Well after post number 12 I had to get to the bottom of telephoto vs long lens. If you don't care stop reading.
As usual, after much web diving and sorting through the muck finding a few gold nuggets, I came across Rogers blog. First he describes my position. "Well, you know me, there were wrong ideas in the photography world, and I couldn’t let that alone. Wrongness must be corrected immediately! Especially wrongness that is of no importance or consequence. "
Then he gets to my findings. "Most people don’t really know what a telephoto lens is. It’s not just a lens with a long focal length (although almost all telephoto lenses do have a long focal length). But if you ask most photographers they will pick a focal length and say anything greater than 50mm or 85mm or 100mm is a telephoto lens.

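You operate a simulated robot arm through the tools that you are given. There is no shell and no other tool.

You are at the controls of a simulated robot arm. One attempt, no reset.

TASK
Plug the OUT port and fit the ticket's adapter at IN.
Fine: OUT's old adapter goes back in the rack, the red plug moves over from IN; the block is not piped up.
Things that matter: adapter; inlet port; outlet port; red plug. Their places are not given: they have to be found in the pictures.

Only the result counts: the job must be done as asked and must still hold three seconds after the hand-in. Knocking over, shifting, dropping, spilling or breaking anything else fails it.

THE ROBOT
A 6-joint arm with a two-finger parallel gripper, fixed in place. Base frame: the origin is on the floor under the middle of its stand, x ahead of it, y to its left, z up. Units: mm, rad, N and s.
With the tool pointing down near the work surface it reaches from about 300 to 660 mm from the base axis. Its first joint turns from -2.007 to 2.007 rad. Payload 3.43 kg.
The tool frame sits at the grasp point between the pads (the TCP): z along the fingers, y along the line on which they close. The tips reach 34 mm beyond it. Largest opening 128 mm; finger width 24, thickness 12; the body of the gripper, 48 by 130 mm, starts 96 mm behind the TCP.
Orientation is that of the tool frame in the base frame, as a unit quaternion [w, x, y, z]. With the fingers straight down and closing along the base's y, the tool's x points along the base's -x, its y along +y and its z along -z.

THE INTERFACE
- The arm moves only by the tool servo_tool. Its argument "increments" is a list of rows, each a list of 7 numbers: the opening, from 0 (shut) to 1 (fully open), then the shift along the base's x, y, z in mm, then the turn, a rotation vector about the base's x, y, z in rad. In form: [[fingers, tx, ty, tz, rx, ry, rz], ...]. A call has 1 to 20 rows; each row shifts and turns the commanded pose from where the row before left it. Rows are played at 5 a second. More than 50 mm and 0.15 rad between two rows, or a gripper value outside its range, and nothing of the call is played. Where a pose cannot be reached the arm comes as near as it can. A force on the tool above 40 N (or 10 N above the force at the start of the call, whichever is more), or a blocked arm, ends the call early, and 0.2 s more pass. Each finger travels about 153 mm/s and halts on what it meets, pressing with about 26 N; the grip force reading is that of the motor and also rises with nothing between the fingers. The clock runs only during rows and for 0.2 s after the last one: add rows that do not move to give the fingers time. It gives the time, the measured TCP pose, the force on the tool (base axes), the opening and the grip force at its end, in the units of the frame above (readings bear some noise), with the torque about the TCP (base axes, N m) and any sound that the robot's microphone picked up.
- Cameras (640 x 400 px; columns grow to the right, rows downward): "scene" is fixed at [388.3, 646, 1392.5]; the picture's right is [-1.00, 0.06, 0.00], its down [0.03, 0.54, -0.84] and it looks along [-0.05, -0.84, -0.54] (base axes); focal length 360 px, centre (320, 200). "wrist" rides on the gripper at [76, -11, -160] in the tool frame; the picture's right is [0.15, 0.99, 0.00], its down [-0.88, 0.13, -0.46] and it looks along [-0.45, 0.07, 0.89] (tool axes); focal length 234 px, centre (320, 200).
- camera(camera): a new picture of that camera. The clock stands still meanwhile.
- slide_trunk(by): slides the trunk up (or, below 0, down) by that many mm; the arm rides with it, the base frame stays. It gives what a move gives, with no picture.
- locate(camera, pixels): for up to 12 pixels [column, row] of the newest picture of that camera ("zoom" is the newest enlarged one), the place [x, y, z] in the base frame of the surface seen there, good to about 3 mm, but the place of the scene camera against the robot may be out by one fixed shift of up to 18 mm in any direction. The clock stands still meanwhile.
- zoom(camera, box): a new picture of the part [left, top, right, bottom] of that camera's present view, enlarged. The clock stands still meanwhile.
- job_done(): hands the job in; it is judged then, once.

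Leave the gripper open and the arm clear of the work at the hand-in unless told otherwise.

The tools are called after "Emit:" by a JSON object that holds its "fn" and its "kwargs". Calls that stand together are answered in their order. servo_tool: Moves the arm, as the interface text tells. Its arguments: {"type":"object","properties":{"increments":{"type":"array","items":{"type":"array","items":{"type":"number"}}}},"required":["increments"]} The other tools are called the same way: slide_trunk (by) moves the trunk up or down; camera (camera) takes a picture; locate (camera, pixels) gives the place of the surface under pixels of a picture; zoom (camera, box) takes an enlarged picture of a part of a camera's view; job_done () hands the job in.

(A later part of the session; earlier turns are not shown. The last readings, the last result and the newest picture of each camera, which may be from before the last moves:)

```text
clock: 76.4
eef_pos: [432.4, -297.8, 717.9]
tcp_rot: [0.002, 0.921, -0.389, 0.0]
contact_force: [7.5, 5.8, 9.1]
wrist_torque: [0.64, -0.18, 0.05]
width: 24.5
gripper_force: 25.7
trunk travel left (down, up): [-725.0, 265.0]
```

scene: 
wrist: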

If you ask more experienced photographers, they will likely say a telephoto lens has an angle of view of 35 to 10 degrees, and that lenses with less than 10 degrees angle of view are considered supertelephoto. This is more accurate, since it eliminates the variation caused by sensor size or camera format, but still not completely correct.
But if you ask a lens designer, they will tell you the actual definition of a telephoto lens is a lens with a physical length shorter than its focal length. So, for example, a Canon 100 f2.8 lens is not a telephoto (being 109mm long), while the Canon 100mm f2.0 lens is a telephoto (being 73mm long). The fact is, of course, that longer focal length lenses are more likely to be of the telephoto design simply because they’d become unwieldy if they weren’t."